- **WHAT TO PRODUCE**: Show all lines from the data that include the word "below".

- **AVAILABLE DATA**:
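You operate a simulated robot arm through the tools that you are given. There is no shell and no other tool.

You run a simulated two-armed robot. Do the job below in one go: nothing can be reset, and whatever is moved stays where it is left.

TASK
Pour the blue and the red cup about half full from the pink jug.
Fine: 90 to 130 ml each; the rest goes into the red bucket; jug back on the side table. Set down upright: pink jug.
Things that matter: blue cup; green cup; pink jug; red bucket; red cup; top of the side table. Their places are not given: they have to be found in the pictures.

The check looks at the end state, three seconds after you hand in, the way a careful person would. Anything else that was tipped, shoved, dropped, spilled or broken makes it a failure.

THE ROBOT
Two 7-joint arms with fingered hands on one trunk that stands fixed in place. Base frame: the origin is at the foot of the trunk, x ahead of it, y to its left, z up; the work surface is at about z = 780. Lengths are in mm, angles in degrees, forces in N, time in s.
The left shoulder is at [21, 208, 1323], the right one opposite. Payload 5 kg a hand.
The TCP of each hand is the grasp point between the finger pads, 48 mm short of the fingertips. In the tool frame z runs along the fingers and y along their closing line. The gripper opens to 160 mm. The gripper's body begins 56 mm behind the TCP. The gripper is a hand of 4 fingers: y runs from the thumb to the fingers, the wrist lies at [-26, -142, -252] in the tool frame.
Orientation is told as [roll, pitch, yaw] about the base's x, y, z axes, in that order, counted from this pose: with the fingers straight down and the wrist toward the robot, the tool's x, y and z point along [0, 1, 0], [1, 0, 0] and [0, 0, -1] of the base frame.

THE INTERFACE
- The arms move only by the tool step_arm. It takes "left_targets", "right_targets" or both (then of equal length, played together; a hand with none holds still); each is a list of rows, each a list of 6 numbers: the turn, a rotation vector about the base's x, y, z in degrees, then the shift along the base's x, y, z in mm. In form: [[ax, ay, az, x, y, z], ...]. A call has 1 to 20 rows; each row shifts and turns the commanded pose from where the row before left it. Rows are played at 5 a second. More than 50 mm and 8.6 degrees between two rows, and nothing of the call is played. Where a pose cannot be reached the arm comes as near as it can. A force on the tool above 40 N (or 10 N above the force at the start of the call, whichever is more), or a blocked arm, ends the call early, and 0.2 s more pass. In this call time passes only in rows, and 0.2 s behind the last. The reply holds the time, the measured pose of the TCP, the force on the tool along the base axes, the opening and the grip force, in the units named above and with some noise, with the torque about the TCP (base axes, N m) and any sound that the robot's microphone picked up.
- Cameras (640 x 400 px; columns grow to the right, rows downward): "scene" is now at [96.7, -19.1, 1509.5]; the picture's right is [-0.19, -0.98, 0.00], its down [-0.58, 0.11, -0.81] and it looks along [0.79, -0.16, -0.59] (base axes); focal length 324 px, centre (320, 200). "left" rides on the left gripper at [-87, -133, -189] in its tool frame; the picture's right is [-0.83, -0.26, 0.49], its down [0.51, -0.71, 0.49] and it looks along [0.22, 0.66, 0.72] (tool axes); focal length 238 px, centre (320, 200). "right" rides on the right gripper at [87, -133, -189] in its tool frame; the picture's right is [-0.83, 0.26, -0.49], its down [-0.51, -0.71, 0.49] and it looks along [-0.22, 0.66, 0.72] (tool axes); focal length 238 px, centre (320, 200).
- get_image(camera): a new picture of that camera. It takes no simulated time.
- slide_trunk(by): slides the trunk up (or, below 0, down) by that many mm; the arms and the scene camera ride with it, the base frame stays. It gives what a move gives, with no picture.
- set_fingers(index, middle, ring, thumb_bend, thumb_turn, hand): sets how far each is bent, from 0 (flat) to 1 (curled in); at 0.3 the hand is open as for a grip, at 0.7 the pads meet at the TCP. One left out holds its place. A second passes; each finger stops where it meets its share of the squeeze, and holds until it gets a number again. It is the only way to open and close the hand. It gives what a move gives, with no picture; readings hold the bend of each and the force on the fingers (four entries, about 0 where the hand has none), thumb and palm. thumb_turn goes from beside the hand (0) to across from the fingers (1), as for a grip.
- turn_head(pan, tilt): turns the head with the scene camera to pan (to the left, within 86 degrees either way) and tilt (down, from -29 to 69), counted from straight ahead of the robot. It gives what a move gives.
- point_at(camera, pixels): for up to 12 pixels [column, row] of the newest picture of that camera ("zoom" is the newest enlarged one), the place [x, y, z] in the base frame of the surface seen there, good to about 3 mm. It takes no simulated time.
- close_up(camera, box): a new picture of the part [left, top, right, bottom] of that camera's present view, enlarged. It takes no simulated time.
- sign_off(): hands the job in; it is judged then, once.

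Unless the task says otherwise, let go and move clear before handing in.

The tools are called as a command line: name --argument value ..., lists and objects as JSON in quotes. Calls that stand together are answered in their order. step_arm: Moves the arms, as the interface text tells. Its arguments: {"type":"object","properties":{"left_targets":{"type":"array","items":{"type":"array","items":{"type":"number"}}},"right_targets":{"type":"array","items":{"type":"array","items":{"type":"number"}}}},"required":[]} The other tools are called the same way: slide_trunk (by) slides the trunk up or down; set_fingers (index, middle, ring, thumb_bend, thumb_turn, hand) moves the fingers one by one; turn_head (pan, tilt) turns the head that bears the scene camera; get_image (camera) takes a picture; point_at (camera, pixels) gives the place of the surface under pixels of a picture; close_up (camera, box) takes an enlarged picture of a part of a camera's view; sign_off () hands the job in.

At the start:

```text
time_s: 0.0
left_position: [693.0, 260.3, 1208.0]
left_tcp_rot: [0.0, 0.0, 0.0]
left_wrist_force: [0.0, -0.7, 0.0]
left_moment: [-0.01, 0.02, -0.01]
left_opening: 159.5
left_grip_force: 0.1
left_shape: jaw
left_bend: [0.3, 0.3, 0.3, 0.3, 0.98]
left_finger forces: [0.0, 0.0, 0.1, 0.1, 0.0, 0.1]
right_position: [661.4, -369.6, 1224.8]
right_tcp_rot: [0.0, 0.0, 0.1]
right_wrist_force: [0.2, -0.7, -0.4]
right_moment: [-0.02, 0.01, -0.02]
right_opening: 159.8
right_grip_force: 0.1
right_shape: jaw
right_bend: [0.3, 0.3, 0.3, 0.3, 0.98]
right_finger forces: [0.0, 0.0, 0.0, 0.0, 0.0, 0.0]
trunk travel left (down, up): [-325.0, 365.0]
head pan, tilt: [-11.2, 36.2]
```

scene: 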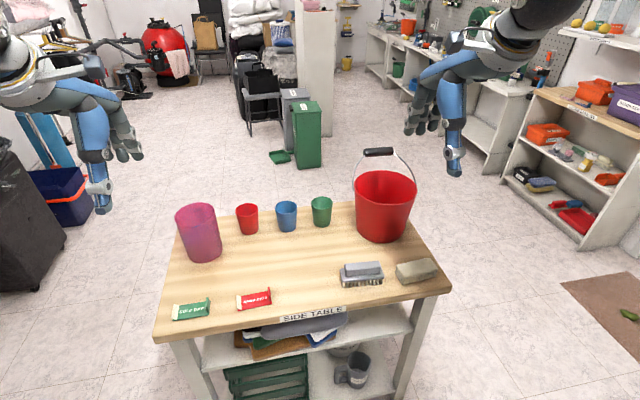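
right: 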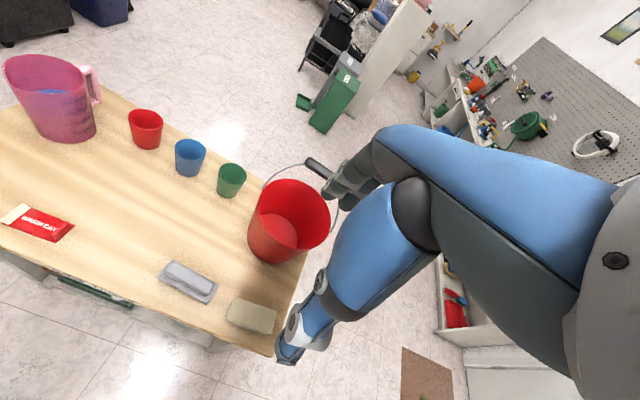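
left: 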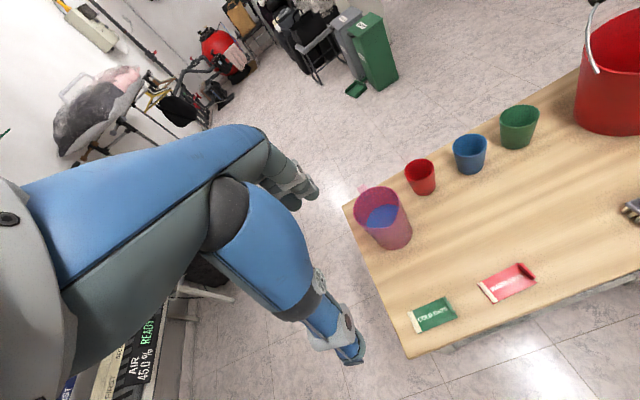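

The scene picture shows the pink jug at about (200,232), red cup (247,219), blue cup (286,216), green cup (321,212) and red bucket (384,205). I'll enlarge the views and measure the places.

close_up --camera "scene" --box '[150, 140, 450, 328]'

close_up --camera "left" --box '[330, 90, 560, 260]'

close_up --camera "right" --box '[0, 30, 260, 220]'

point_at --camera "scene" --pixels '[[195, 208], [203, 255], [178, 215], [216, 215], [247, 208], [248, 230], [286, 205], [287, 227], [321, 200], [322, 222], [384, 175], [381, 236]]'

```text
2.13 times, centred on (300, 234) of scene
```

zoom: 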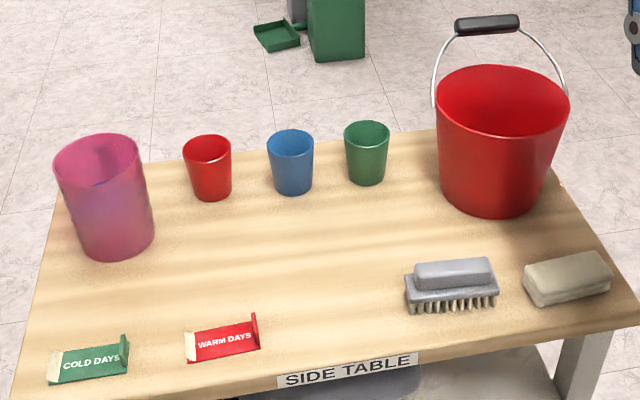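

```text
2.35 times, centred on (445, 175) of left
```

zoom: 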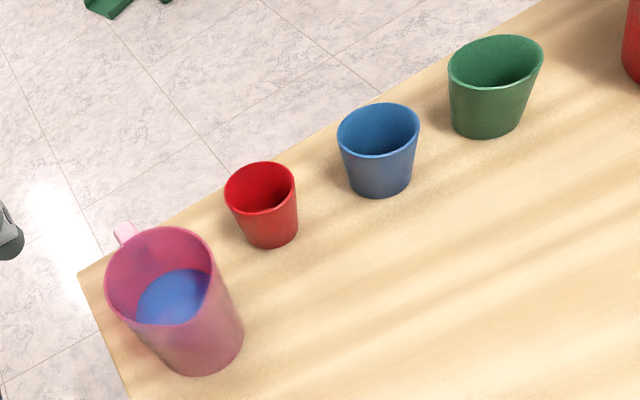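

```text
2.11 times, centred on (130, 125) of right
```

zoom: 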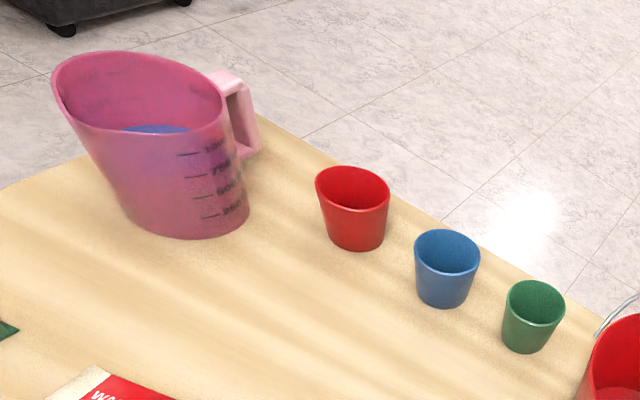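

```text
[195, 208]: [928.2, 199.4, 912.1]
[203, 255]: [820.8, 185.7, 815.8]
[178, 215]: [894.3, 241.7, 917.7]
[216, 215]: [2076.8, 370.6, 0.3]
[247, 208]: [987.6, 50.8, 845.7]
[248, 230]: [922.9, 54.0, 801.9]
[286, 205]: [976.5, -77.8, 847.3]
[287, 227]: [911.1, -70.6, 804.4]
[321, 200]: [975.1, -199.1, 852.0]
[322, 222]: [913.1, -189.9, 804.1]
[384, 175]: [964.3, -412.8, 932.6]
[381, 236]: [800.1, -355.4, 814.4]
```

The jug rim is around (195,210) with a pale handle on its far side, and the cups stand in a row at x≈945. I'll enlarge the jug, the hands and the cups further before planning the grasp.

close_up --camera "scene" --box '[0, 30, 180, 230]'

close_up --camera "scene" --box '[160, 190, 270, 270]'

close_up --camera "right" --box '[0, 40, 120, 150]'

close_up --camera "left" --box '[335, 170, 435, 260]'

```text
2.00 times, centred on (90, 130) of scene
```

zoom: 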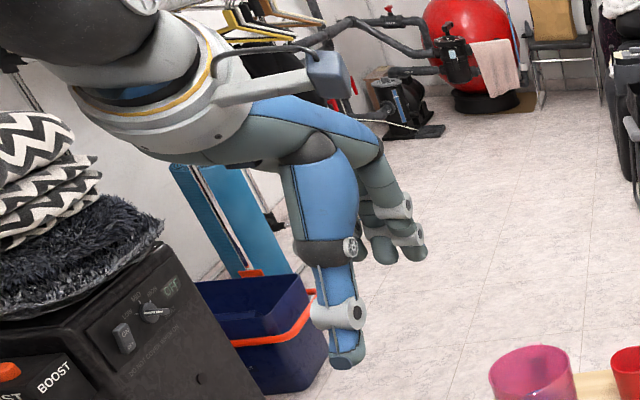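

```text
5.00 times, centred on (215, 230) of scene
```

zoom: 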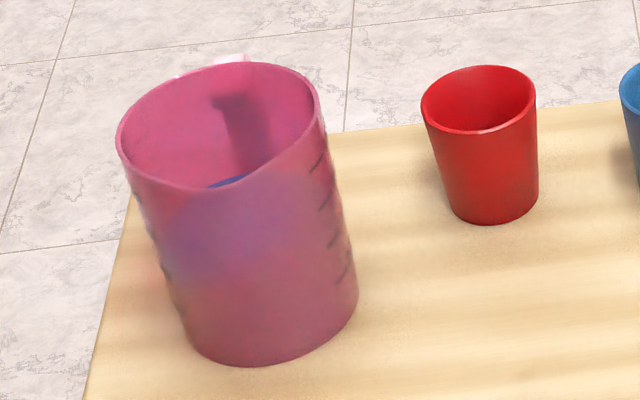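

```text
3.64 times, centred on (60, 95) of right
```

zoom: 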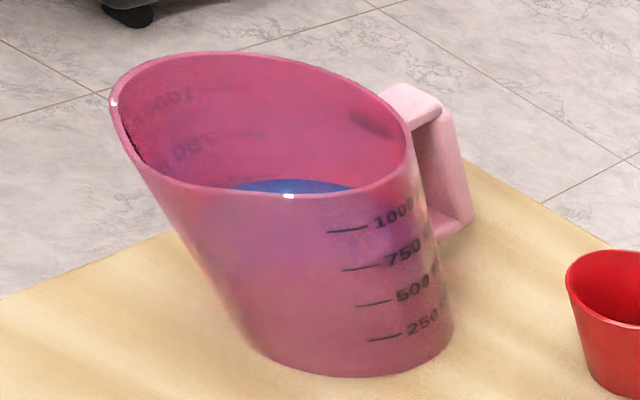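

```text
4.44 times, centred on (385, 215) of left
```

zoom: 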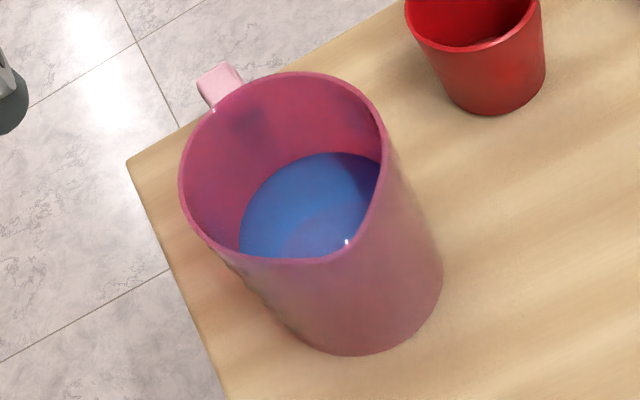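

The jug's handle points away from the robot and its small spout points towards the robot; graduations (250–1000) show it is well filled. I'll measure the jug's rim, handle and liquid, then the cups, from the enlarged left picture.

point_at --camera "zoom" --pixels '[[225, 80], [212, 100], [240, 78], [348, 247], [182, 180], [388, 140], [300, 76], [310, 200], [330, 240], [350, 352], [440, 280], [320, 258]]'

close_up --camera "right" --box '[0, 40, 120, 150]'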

- **EXPECTED ANSWER**:
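You run a simulated two-armed robot. Do the job below in one go: nothing can be reset, and whatever is moved stays where it is left.
- slide_trunk(by): slides the trunk up (or, below 0, down) by that many mm; the arms and the scene camera ride with it, the base frame stays. It gives what a move gives, with no picture.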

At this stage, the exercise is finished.